The resurgence of right-wing governments in South Korea and Japan at a time of rising fears about China seems connected to the US’s Rebalance Towards Asia and attempts to step up actions to check growing Chinese power, as indicative of broader trends in regional politics. The past year of youth-led protests in Taiwan, Hong Kong, and Japan are arguably direct or indirect results of responses to China by national governments.

The Korean Confederation of Trade Unions (KCTU), which has had a leading role in demonstrations thus far, has called for a general strike on December 16th. But between mid-November protests and present protests, we do see a decline in numbers, at least as far as we can gather from the numbers reported on in international reporting. Present protests appear to be largely labor-led, a testament to the relatively strong position of labor in South Korea relative to other East Asian counties as Taiwan or Japan. The labor-led nature of protests may also be why the central issue of present protests is about the breakdown of stable employment, but mid-November protests seem to have focused more on textbook revisions. It may be that the Park government is generally hoping to wait this one out, until exhaustion sets in and resistance dies out.

As with demonstrations this past year in Taiwan, Hong Kong, Japan, and South Korea, there have been few who have attempted to understand to protests within a shared framework. The issue of textbook revisions as an issue which led to substantial protest as the spark of Hong Kong’s Umbrella Movement and the Ministry of Education occupation which took place in Taiwan in August. But now with South Korea, we also see where authoritarian governments attempt to ideologically indoctrinate the young.

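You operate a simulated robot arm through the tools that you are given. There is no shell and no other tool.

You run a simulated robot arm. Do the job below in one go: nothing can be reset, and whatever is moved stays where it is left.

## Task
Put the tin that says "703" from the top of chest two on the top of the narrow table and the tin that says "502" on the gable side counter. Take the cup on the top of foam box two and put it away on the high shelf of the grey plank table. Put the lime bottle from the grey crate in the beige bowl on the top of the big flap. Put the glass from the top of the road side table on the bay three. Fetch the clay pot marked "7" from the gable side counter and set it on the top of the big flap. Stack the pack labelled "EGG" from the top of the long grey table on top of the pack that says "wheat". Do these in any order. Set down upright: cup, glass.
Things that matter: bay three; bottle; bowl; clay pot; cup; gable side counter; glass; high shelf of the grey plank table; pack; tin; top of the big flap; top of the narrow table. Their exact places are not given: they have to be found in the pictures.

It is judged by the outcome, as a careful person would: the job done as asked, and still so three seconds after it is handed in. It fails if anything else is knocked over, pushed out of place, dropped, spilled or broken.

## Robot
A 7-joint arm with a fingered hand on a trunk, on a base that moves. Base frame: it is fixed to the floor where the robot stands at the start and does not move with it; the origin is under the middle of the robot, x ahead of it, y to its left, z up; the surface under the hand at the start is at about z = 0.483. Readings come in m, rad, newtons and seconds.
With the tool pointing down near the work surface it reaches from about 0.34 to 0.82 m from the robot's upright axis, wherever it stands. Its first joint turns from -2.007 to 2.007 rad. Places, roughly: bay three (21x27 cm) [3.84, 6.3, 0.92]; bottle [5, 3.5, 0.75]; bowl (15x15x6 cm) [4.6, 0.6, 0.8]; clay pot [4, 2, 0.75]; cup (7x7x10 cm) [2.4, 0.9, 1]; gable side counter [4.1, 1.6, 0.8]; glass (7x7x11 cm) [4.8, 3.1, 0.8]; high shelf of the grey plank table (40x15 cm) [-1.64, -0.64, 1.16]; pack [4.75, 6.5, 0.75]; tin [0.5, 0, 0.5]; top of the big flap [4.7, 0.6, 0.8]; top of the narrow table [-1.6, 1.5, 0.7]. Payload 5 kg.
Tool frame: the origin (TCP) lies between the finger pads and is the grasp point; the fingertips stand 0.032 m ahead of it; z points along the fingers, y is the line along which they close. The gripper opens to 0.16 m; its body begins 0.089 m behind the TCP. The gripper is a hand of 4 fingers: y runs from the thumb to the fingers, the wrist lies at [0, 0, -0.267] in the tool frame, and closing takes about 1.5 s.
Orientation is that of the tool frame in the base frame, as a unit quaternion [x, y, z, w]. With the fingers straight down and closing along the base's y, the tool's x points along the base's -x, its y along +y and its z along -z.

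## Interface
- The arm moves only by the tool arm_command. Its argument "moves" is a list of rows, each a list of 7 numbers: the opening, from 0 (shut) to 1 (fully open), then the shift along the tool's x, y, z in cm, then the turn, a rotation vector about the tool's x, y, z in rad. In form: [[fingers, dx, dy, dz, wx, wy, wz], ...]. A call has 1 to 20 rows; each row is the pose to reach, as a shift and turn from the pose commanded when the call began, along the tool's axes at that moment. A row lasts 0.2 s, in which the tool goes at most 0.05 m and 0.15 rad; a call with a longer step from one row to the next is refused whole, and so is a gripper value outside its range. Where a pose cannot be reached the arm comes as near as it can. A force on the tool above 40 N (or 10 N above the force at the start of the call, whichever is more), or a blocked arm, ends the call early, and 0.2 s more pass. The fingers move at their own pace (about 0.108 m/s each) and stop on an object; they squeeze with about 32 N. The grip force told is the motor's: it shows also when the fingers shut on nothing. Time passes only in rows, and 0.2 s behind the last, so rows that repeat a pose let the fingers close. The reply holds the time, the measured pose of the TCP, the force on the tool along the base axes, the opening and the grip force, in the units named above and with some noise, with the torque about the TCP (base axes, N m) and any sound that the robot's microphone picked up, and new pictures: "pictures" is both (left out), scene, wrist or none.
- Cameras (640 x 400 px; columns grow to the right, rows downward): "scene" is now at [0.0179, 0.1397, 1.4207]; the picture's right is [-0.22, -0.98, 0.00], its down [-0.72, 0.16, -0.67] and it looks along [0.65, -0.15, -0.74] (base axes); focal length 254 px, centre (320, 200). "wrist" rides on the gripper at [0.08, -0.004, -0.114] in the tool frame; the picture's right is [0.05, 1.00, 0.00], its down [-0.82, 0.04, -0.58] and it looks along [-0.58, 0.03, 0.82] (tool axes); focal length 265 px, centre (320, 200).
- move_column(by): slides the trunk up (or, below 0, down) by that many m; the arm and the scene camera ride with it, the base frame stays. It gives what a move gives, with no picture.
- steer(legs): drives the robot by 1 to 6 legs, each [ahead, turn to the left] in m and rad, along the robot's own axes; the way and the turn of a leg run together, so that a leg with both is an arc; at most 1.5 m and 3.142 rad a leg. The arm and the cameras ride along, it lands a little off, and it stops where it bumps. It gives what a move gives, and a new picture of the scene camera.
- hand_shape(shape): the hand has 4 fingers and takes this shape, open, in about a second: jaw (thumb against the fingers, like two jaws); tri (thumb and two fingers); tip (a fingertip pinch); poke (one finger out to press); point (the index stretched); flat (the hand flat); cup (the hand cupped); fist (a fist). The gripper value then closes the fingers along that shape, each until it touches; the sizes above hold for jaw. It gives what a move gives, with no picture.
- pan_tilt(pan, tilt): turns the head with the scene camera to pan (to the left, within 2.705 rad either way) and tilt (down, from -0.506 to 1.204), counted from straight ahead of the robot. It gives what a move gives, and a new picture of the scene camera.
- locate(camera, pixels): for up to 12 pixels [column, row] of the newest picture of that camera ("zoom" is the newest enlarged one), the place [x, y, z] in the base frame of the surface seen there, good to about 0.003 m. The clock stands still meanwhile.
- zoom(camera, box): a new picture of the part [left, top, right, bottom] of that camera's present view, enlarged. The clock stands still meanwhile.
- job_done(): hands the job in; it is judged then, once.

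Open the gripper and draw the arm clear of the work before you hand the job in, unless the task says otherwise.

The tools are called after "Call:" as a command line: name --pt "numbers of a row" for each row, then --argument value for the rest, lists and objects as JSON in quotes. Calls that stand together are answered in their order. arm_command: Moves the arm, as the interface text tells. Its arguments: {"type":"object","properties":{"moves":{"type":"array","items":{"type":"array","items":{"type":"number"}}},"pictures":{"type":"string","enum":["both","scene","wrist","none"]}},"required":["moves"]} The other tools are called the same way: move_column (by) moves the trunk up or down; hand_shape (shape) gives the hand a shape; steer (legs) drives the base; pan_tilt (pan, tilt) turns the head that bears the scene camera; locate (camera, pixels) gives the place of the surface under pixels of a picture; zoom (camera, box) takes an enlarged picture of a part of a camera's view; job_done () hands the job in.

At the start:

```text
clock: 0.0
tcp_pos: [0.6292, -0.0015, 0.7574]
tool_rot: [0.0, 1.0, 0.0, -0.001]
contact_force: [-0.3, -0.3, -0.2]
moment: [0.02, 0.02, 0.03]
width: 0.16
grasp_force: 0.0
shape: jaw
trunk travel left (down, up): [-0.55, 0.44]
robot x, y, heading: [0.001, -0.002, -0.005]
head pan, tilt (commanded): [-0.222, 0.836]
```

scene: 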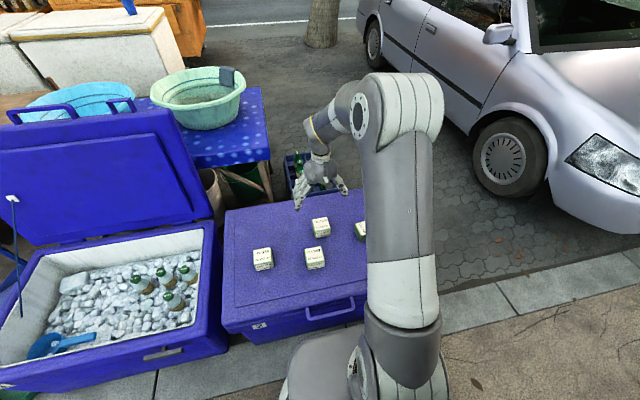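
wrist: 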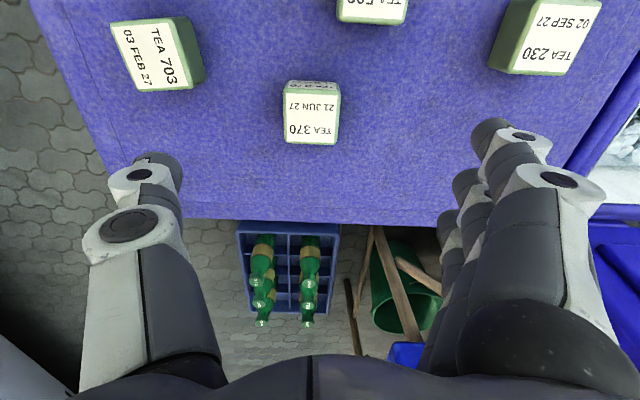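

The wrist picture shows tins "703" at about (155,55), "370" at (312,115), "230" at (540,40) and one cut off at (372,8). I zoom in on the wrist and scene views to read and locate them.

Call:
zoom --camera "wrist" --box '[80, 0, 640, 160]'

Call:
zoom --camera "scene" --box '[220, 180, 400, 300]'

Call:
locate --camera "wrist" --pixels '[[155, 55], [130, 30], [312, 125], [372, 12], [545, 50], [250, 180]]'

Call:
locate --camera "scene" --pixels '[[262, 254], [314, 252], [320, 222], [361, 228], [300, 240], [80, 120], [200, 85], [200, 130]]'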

There is also the economic element of that within all these locations, we see growing economic inequality and the breakdown or elimination of traditional job securities in the name of neoliberal cost-cutting. However, although we see declarations of solidarity from Taiwan, Japan, or elsewhere, it remains to be seen what would be needed to develop the kind of transnational organization that address the resurgence of authoritarian governments or neoliberal economic conditions as a problem regional and global in scope.